Oh, there were reasons for my plateau. I had a book come out. The baby, who had been sleeping through the night, stopped sleeping through the night. There were illnesses, my husband’s work-related disappearance for big chunks of January, February and March, a bizarre and likely stress-related gum infection that had me in pain for an entire week, and so forth. Whatever the reasons, I stopped losing weight and likely gained a pound or two back.
So I decided to do what every nutritionist tells you to do and keep a food journal.
I’m well aware of the concept. In speeches for the past two years, when I tell people to keep a time log, I say it’s like a food journal. Write down what you eat and it keeps you from eating mindlessly. Write down what you do with your time and it keeps you from spending time mindlessly.
[Some people add in a third element: money. Write down what you spend to keep from spending it mindlessly. That’s true, but there’s a big caveat here. Whatever food you’re eating at that moment, and whatever you’re doing with your time at a given moment is all there is. With money, big chunks of people’s expenditures go out the door once a month. If you’ve got a financial problem, that $500 car payment is a bigger worry than the $3 latte, but a traditional spending log will highlight the frequency of the latter.]
I’ve kind of enjoyed keeping time logs.
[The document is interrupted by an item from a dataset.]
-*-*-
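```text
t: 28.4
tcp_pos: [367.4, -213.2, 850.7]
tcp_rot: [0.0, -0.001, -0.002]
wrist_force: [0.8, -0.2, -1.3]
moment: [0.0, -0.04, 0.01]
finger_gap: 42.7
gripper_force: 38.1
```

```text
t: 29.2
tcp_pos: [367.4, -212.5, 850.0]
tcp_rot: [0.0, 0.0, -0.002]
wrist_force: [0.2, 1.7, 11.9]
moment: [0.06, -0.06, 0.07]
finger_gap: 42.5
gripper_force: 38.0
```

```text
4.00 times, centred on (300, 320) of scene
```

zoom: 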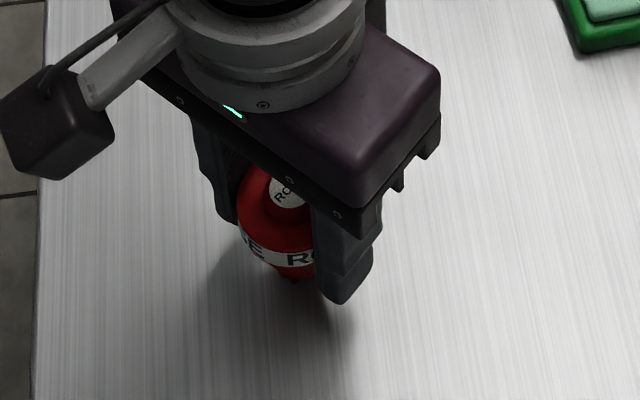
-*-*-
I like the accountability, and knowing I’m recording my weeks encourages me to plan good things for them. Planning good things both heightens your enjoyment of them, and makes sure they happen. I also like the data analysis.
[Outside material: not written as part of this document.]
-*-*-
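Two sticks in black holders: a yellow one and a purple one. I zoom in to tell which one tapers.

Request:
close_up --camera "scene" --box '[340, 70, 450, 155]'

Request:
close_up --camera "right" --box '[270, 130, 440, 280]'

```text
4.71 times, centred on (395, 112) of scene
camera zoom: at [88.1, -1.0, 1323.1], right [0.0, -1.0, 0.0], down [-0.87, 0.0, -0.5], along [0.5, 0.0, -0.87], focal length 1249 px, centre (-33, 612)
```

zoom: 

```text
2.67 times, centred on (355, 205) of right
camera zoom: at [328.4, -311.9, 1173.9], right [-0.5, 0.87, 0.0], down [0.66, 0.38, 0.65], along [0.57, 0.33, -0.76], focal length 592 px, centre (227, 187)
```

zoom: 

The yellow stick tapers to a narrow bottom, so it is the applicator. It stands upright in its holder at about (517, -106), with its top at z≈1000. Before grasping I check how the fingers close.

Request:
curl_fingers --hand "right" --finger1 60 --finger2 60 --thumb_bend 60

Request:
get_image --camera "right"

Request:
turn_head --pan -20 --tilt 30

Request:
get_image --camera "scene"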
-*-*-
I was not so excited about keeping a food log. I think the reason is that I like the idea of being able to eat whatever I want. Since I run regularly, and have spent almost the entirety of the past 5 years being pregnant or nursing a baby, I have somewhat higher caloric needs than average. But while I might be able to eat a lot and maintain a certain weight, I cannot eat whatever I want and lose weight, too. For whatever reason, I gained more weight with my third pregnancy than my second or first, and have had a much harder time losing it. Since my weight loss had stalled, I needed a different approach. I also realized that, if I kept a food log, I could still eat whatever I wanted. I’d just need to write it down and look at it there in black and white.
The food log did, indeed, keep me accountable. While I knew, intellectually, that I was snacking a lot, seeing multiple snacks written down reminded me that I was doing it. Even if the snacks were healthy, they still had calories, and weight loss is about creating a calorie deficit. By day two, I was snacking less, simply because I didn’t want to write it down. By day 3, I’d handed over my stash of ice cream “snack size” bars to my kids and did not purchase more at the grocery store. Hopefully I’ll be able to eat them again when I’m at my goal weight. And the good news is, having logged my meals and snacks, I’m starting to lose weight again. For the first time in a year, I’m back in the 120s. 129.5 lbs, to be sure, but I still took a picture of the scale.
Have you ever successfully lost weight? How did you do it? Did a food journal play a role? What did you learn by recording what you ate?